What you should do:
Your answer should consist only of the lines below from the one with "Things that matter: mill" through the one with "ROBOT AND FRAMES", copied exactly.

-- Start --

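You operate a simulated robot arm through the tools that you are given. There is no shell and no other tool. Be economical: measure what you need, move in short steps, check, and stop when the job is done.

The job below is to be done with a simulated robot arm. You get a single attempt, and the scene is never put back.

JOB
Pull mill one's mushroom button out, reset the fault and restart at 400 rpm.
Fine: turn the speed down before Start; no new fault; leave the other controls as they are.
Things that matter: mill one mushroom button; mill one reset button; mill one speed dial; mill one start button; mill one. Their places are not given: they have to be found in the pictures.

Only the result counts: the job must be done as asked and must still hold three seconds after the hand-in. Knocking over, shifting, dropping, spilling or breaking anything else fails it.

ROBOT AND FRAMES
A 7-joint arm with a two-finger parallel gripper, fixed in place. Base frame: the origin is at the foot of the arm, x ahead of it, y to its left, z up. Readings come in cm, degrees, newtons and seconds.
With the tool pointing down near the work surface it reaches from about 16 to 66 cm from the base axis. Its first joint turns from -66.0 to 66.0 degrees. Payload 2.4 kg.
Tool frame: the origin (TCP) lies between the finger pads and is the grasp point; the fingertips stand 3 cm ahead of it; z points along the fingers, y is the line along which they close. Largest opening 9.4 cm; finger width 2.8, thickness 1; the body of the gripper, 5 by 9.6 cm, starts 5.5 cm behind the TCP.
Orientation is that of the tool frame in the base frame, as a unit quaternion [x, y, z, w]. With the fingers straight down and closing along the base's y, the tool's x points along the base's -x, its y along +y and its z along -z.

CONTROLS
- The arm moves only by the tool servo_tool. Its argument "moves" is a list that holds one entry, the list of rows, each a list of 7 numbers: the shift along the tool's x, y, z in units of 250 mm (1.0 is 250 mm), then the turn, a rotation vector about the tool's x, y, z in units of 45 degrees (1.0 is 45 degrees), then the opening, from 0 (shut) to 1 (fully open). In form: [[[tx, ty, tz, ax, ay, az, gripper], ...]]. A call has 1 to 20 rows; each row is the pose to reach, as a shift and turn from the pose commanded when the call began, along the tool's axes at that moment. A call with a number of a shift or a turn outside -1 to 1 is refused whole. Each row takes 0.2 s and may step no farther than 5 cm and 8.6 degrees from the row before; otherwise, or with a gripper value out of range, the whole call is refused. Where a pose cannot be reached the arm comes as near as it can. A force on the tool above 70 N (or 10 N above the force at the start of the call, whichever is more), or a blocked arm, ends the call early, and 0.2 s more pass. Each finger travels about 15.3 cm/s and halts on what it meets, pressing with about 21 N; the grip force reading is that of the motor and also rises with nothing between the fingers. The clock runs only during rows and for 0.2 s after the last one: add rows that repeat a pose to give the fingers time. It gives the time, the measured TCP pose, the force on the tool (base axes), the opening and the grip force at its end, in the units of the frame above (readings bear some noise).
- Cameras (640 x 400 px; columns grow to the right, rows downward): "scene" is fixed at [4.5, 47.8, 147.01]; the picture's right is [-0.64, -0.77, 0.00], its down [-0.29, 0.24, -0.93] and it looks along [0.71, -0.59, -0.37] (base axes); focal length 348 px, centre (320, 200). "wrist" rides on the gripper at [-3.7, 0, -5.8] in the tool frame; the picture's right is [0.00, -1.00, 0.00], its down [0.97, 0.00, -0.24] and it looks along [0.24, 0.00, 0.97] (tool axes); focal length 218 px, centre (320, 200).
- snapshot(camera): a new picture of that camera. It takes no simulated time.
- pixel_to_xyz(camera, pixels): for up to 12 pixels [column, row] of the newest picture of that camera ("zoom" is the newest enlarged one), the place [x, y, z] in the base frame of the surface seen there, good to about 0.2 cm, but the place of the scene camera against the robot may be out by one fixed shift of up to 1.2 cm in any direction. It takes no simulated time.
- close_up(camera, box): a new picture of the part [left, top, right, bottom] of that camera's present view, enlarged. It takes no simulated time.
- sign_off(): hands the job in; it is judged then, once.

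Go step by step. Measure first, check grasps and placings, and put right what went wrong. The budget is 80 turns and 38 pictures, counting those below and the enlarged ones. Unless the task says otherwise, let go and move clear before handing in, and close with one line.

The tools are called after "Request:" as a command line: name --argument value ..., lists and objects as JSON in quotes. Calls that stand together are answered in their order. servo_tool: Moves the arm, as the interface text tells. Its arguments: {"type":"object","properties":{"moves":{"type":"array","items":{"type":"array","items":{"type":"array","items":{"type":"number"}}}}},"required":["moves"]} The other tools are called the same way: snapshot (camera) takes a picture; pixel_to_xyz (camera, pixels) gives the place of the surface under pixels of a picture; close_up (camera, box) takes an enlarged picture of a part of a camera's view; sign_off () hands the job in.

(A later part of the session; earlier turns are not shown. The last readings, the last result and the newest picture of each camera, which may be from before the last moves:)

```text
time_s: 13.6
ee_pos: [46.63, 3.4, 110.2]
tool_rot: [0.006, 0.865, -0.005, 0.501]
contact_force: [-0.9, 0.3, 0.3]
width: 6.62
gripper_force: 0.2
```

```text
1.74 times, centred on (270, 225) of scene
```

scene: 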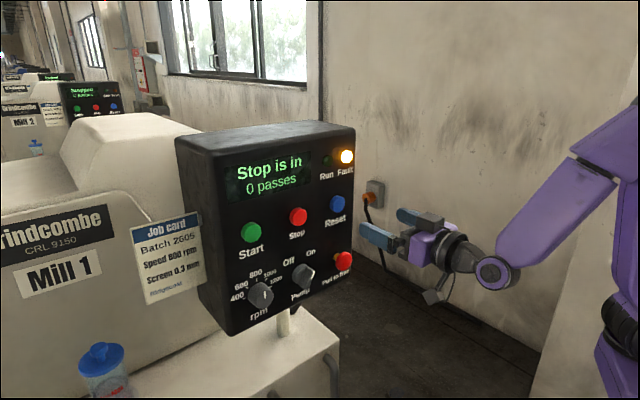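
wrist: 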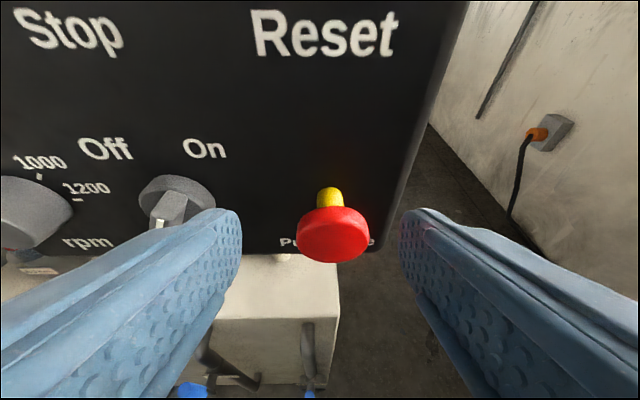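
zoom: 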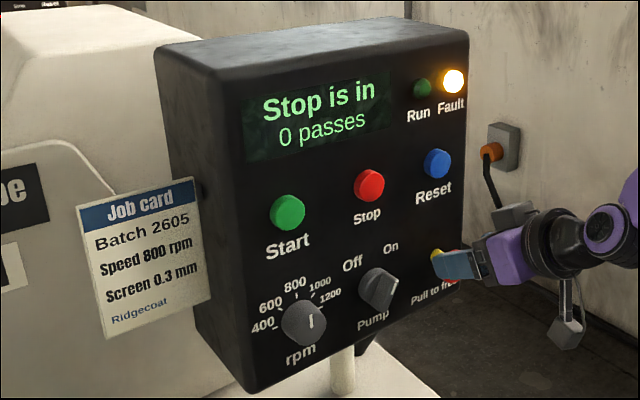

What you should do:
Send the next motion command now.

-- End --

Solution for this problem:
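Things that matter: mill one mushroom button; mill one reset button; mill one speed dial; mill one start button; mill one. Their places are not given: they have to be found in the pictures.

Only the result counts: the job must be done as asked and must still hold three seconds after the hand-in. Knocking over, shifting, dropping, spilling or breaking anything else fails it.

ROBOT AND FRAMES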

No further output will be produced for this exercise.